WRITTEN REQUEST 1 – Write out the text from "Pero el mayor" to "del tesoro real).", both included.
WRITTEN REQUEST 2 – Please continue the text.

DATA EXCERPT –
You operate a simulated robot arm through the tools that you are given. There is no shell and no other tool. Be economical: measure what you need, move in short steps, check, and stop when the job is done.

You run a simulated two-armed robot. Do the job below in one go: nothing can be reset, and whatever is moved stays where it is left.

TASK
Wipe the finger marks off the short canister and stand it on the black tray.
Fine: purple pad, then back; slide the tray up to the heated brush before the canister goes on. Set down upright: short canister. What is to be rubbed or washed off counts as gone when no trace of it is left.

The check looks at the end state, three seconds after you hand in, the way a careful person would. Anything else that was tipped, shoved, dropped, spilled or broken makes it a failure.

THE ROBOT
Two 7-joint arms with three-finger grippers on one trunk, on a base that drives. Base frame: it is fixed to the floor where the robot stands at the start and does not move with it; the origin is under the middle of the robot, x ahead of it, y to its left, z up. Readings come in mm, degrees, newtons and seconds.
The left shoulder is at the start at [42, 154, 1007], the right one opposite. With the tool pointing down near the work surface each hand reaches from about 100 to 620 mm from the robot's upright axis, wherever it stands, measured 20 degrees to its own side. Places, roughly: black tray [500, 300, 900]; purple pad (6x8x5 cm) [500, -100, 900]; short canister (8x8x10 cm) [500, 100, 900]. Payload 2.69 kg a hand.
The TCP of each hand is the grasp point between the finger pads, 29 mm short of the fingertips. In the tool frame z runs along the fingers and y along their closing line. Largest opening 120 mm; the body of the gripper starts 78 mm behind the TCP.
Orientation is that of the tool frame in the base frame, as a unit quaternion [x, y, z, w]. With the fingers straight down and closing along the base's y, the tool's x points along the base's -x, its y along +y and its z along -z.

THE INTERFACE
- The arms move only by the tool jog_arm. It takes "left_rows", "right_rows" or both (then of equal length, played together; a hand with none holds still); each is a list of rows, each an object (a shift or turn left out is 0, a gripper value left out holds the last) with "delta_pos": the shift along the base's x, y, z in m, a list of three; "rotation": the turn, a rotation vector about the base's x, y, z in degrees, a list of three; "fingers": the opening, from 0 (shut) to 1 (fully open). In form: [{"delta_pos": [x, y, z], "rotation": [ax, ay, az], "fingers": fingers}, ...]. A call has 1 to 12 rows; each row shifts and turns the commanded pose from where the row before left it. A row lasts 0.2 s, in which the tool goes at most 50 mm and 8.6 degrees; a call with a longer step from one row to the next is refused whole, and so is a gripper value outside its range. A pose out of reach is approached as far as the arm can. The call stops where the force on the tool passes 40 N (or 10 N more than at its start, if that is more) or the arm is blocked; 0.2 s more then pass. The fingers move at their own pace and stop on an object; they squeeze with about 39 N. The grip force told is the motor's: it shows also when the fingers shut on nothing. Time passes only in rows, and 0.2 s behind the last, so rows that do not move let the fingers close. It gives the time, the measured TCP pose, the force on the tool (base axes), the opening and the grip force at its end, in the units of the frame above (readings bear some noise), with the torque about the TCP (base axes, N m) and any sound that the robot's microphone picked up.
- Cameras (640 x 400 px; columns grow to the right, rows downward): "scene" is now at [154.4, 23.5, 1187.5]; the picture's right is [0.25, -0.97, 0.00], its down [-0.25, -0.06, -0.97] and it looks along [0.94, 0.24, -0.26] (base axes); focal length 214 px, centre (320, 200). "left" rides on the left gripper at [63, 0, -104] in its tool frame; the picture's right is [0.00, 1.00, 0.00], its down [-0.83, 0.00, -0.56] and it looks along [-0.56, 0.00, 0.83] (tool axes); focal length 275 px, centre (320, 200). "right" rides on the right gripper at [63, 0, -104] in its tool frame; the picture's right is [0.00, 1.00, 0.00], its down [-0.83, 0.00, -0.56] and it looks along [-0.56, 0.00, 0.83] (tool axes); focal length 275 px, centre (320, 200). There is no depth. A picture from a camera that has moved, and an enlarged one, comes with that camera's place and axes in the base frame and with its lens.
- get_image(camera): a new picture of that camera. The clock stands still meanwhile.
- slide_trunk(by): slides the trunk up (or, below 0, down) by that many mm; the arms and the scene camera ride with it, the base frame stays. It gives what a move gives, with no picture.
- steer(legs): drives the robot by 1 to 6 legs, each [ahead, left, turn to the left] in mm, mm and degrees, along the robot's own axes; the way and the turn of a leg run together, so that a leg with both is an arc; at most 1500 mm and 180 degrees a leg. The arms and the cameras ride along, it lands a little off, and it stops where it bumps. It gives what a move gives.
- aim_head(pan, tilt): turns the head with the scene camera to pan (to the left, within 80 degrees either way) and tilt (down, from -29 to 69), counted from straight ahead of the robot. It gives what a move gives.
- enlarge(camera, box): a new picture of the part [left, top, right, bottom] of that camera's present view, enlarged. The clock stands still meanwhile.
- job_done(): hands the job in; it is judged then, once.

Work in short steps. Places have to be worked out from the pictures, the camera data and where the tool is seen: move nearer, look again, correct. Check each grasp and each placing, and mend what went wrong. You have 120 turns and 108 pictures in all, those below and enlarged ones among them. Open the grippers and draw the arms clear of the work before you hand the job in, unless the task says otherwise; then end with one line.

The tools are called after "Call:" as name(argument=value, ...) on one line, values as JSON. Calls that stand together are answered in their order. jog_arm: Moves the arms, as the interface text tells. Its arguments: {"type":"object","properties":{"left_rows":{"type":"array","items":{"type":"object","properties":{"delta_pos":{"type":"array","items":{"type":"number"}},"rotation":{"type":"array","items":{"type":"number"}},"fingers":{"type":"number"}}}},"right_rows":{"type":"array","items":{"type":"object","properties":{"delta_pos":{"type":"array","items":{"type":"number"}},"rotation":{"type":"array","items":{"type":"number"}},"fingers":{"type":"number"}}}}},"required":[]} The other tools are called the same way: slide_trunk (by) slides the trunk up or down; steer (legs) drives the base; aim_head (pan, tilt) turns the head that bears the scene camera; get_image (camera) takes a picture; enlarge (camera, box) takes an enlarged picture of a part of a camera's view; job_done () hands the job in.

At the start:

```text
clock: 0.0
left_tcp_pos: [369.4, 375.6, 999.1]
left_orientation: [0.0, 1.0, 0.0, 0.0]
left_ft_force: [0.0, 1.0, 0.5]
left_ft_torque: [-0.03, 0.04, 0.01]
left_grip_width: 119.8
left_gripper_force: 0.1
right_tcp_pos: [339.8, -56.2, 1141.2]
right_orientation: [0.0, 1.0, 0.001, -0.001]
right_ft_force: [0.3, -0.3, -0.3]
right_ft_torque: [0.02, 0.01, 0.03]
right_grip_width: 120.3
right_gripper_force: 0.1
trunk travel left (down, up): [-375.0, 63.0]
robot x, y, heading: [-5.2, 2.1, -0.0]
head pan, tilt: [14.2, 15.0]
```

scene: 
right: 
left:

TEXT –

La Flota de Indias, la Flota de Indias… todos los cubanos
hemos escuchado esta frase en nuestros días escolares, pero… ¿quiénes tienen
una idea exacta de lo que fueron las flotas y la inmensa importancia que tuvo
el puerto de La Habana en siglos anteriores?
Bajo la sombra del Castillo de El Morro, donde hoy los turistas fotografían el atardecer, se forjó el destino de un continente. Entre los siglos XVI y XVIII, el puerto de La Habana no fue solo una escala: fue el gran candado del Imperio español, la guarida donde se concentraba la riqueza de las Américas antes de cruzar el Atlántico. Este es el relato de cómo el comercio de flotas convirtió a una aldea caribeña en la "Ciudad Llave del Nuevo Mundo".
Tan temprano como en 1561, España estableció el Sistema de Flotas: dos convoyes anuales, la Flota de Nueva España y los Galeones de Tierra Firme, transportaban oro peruano, plata mexicana, cueros venezolanos y esmeraldas colombianas hasta Portobelo (Panamá) y Veracruz (México). Desde allí, el tesoro viajaba a La Habana, el único puerto fortificado del Caribe con capacidad para reunir, reparar y proteger cientos de barcos antes de su travesía final a Sevilla. He ahí la clave del por qué.
La ciudad se transformó en un gigantesco almacén. En sus atarazanas, toneladas de plata se fundían en lingotes marcados con el sello real. Los patios de la Aduana -hoy Plaza de San Francisco- apilaban cochinilla de Oaxaca, añil de Guatemala y tabaco de Vuelta Abajo. Según el cronista Antonio de Herrera: "En tres meses, La Habana pasaba de villa pobre a urbe donde hasta los mendigos manejaban doblones".
Pero, la riqueza atrae peligros. En 1555, el corsario Jacques de Sores, pirata temible y hugonote francés, incendió la ciudad. En 1628, Piet Hein, corsario holandés, capturó la flota frente a Matanzas. La respuesta española fue titánica: levantó el Triángulo de Hierro (las colosales fortalezas de El Morro, La Punta y La Cabaña) con cañones que aún hoy miran al mar. "Era tal el botín –explicó en una ocasión el historiador Eusebio Leal- que un solo barco capturado podía financiar un reino europeo".
Pero el mayor enemigo era el clima. Las flotas debían zarpar antes del 15 de agosto para evitar huracanes. Si llegaban tarde, La Habana las acogía durante 10 meses. Miles de marineros, soldados y mercaderes convertían la ciudad en un hervidero de tabernas, talleres y prostíbulos. Surgieron oficios únicos: calafates (sellar barcos con brea), aguadores (llevar agua dulce desde el Chorrera) y corredores de plata (vigilantes del tesoro real).

WRITTEN REPLY 1 –
Pero el mayor enemigo era el clima. Las flotas debían zarpar antes del 15 de agosto para evitar huracanes. Si llegaban tarde, La Habana las acogía durante 10 meses. Miles de marineros, soldados y mercaderes convertían la ciudad en un hervidero de tabernas, talleres y prostíbulos. Surgieron oficios únicos: calafates (sellar barcos con brea), aguadores (llevar agua dulce desde el Chorrera) y corredores de plata (vigilantes del tesoro real).

WRITTEN REPLY 2 –
El monopolio español era inflexible: solo se podía comerciar con Sevilla. Pero, el hambre de productos europeos -telas flamencas, vinos andaluces, herramientas vascas- creó y alimentó una población que amaba con fervor el contrabando masivo. Funcionarios corruptos, comerciantes criollos y corsarios "amigos", como Francis Drake, tejían una red que burlaba a la Corona. En 1607, un informe real admitía: "De cada diez naves que atracan, siete traen mercancía ilegal".
La élite habanera se benefició. Familias, como los Pedroso y los Recio, se construyeron magníficos palacetes en la Plaza de Armas con ganancias del estraperlo. Hasta los esclavos participaban: cambiaban tabaco robado por aguardiente con bucaneros franceses en playas clandestinas de Marianao.
En el siglo XVIII, el sistema colapsó. Las flotas dejaron de ser rentables, España permitió comercio directo entre puertos, y en 1778, Carlos III decretó el "Reglamento de Libre Comercio". La Habana perdió su monopolio, pero ya era otra ciudad: el Canal de Entrada se dragó para buques mayores, El Templete, construido en 1828, marcó el sitio fundacional, y el café sustituyó al azúcar como emblema criollo.
¿Qué queda en esta Habana de nuestros días de aquella grandeza del puerto colonial? Pues, edificios como La Lonja del Comercio, de arquitectura neoclásica y construido en 1909, que heredó el rol de bolsa mercantil. La Avenida del Puerto, donde antaño se cargaban galeones, devino parada de cruceros turísticos y, finalmente, en un paseo marítimo que ofrece a los habaneros una hermosa vista de nuestra bahía. Y también el Museo de la Ciudad, antiguo Palacio de los Capitanes Generales, hogar de la máxima autoridad española que representaba en Cuba a la Corona española. En alguno de sus salones aún se exhiben balanzas del siglo XVII.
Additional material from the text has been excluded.